Sayın Mehmet SEYİS, öncelikle büyük geçmiş olsun tez zamanda sağlığınıza kavuşmanızı temenni ederiz. Ancak bazı hekimleri göklere çıkarırken geçmişi biraz araştırmak gerek zira devletin imkanlarıyla ceplerini dolduranlar asla bu ilgi ve alakayı hak etmiyorlar…

Sayın Kudret ÖZERSAY, son günlerde Ankara’ya karşı muhalefetin dozunu artırdığınız dikkatlerden kaçmıyor. Eğer aktif siyasete devam edecekseniz bu konuları birden fazla düşünmeniz gerekiyor. Bu arada DAÜ’de maaşa bağlandınız ama devamlılık sorununun halen devam ettiği iddia ediliyor…

Sayın Nazım ÇAVUŞOĞLU, Bakanlık olarak yeni eğitim yılına 4 fazla okulla başlayacaksınız ama bunlardan kaç tanesini devlet kendi imkanlarıyla yaptı bunu da kamuoyuna açıklamak gerek değil mi? İyi de bazı hayırsever iş insanları devletin bu konudaki eksikliğini kapatıyorlar…

Sayın Alişan ŞAN, Maliye Bakanlığı olarak tarihte hiç görülmeyen bir borçlanma içine girildiği ancak bu borçların nasıl geri ödeneceğinin de meçhul olduğu konusunda detaylı bir açıklama yapmak iyi olacak değil mi? Borç yiğidin kamçısıdır politikası bakalım ülkeyi nerelere kadar götürecek?
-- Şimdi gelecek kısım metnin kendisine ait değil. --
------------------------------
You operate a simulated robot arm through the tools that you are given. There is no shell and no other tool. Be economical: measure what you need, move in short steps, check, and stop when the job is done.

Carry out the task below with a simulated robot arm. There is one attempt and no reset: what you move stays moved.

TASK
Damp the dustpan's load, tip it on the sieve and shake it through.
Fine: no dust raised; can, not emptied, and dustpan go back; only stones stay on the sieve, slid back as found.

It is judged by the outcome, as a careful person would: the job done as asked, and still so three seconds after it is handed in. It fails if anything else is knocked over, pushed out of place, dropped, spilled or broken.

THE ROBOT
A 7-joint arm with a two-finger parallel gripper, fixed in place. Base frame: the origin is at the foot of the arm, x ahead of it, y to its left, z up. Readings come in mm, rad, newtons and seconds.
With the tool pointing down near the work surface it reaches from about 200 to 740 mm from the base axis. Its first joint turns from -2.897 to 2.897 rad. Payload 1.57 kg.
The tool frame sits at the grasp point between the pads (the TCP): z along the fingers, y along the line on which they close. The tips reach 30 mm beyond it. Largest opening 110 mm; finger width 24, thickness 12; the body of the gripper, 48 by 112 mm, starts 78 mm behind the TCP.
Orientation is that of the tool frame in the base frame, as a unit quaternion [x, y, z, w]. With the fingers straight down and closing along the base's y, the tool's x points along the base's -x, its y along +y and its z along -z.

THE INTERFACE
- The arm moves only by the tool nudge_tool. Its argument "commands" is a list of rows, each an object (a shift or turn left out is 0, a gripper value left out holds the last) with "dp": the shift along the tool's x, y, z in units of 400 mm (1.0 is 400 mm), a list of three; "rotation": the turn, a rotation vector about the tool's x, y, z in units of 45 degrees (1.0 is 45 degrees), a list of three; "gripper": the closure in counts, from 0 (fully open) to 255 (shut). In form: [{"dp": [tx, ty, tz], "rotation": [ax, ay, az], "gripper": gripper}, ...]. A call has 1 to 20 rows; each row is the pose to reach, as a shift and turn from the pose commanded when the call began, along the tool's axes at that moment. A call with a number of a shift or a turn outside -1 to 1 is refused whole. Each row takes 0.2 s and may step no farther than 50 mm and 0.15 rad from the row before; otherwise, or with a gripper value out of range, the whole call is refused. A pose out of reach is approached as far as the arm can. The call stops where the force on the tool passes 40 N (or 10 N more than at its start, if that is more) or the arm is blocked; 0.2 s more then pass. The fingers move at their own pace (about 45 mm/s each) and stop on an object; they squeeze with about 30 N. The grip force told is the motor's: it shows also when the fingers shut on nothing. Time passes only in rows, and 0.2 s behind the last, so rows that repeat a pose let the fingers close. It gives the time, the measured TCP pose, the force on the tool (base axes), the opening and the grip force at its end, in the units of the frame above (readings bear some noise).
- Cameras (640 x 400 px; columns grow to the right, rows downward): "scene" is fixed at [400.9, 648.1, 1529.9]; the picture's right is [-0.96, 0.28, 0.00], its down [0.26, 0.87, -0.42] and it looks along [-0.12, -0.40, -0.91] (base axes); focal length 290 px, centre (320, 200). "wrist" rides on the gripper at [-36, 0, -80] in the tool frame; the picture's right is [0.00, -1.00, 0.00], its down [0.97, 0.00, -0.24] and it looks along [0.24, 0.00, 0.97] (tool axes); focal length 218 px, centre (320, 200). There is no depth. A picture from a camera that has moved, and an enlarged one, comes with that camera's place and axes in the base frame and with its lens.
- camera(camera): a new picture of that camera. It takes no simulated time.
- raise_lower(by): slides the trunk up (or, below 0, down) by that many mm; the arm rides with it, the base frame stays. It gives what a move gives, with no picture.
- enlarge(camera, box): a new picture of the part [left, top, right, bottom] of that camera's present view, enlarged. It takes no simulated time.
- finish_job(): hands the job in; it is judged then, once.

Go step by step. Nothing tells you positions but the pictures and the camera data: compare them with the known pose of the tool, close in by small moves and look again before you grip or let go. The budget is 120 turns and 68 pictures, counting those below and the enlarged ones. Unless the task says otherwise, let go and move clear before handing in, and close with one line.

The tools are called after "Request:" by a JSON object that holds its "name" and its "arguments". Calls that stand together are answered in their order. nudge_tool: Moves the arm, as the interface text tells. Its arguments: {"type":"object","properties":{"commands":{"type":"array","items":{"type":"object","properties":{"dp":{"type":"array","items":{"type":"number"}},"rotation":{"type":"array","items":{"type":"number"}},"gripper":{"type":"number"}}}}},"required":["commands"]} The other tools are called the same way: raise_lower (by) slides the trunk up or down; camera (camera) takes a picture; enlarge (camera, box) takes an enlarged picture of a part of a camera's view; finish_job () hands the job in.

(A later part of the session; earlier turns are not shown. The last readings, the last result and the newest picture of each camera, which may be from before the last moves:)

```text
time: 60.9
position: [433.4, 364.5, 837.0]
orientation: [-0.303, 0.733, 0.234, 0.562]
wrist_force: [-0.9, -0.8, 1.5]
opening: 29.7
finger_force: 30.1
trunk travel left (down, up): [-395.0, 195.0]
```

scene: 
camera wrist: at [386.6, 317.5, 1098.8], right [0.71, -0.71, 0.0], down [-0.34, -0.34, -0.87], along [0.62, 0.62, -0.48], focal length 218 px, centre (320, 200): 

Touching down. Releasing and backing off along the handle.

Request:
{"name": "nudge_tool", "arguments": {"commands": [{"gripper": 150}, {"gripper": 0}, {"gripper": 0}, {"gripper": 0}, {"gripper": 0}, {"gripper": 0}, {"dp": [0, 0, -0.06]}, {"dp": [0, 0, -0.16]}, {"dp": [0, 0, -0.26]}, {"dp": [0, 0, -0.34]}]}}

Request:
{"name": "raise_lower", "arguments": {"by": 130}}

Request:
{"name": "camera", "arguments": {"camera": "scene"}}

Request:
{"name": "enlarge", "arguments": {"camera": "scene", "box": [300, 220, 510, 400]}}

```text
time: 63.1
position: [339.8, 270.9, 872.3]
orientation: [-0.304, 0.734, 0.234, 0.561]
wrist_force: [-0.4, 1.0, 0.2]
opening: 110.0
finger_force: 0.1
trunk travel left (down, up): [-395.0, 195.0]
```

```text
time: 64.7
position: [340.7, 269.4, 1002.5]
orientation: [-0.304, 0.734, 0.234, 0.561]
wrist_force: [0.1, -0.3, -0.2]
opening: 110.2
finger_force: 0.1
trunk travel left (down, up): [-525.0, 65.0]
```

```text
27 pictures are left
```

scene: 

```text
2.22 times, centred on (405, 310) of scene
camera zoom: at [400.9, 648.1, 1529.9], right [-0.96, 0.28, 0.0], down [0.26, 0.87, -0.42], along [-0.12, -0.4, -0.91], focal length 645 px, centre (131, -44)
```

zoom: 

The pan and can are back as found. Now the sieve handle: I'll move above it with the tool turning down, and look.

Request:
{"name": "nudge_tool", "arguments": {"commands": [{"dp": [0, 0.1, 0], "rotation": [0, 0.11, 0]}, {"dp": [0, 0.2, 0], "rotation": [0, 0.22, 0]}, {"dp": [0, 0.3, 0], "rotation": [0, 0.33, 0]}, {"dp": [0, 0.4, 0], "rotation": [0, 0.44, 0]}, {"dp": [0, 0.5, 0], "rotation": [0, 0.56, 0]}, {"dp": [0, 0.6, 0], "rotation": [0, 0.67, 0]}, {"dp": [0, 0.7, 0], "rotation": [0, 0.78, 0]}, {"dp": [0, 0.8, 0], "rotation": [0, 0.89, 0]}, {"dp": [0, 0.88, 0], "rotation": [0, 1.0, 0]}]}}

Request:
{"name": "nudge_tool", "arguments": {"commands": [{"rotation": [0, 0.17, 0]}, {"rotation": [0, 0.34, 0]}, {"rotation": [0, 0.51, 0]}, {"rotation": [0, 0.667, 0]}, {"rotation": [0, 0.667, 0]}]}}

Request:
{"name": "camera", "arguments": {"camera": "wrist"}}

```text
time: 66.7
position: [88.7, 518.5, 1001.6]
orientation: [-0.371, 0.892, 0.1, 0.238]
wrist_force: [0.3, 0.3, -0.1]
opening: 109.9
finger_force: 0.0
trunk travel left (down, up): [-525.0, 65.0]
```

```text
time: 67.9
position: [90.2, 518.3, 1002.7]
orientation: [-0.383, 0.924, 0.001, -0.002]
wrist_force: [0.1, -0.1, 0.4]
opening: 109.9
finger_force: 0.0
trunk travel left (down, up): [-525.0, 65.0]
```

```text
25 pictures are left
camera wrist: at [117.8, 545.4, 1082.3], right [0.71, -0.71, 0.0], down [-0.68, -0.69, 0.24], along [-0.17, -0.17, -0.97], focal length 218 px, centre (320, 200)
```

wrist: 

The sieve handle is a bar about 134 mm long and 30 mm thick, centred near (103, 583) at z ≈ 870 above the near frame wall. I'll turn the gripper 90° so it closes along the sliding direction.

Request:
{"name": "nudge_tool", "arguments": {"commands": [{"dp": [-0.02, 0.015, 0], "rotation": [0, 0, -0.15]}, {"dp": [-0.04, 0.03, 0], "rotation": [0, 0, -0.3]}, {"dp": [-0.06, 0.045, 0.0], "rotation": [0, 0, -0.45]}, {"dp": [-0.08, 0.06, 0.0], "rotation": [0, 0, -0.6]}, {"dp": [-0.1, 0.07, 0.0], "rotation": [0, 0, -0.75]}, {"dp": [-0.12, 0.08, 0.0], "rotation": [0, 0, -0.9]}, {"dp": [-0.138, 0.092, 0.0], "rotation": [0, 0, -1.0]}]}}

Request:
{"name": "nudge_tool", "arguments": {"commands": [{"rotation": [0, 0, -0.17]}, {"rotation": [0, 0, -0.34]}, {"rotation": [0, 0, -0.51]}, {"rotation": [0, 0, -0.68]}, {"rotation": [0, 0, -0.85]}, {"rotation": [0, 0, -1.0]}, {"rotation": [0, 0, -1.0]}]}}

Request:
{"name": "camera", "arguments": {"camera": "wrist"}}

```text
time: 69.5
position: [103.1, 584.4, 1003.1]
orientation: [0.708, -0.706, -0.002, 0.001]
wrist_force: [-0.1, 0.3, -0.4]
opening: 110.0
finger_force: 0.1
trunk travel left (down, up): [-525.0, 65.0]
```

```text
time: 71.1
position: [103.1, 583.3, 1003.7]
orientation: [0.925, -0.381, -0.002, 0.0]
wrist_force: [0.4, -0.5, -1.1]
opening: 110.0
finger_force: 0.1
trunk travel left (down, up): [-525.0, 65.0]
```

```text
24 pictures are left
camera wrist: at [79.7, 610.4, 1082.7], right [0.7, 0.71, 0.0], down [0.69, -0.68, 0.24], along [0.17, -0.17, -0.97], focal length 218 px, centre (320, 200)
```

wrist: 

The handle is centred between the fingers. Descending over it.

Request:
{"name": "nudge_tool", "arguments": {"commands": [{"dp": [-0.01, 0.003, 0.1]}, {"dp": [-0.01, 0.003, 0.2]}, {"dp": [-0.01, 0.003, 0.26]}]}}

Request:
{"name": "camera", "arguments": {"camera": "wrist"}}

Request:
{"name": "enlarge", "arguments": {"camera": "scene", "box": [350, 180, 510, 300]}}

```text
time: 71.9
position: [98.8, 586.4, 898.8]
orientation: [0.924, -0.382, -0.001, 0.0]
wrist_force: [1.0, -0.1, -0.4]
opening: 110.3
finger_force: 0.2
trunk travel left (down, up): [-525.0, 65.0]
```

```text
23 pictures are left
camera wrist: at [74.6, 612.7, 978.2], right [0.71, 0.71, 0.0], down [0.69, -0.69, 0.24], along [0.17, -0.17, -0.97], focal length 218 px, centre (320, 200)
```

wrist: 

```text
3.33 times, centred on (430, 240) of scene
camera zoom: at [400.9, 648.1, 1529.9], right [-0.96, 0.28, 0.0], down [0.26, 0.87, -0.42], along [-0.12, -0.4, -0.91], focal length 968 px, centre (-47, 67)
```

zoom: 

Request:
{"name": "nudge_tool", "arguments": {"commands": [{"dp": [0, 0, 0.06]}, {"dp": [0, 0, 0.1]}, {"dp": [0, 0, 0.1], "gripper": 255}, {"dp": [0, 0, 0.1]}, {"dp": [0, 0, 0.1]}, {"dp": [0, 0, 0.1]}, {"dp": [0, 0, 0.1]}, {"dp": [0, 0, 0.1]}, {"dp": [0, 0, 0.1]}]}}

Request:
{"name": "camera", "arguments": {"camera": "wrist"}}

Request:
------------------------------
Sayın Serdar DENKTAŞ, ülkenin eski de olsa ki biz buna asla inanmıyoruz Güney Kıbrıs’a gidip ziyaretlerde bulunması ilk defa oluyor. Bu arada başka siyasiler de gidip geliyor ama nedense bunları gizli kapaklı yapıyor bir de bolca alışveriş yapıp Kuzey’e geçiyor…

Sayın Suat GÜNSEL, kimsenin yapamadığını başarıp bir kez daha bakanlar kurulunu mekanınızda topladınız. Bu arada Günsel aracının ne zaman üretime başlayacağı satışa sunulacağı konusunda yoğun sorular gelmeye başladı.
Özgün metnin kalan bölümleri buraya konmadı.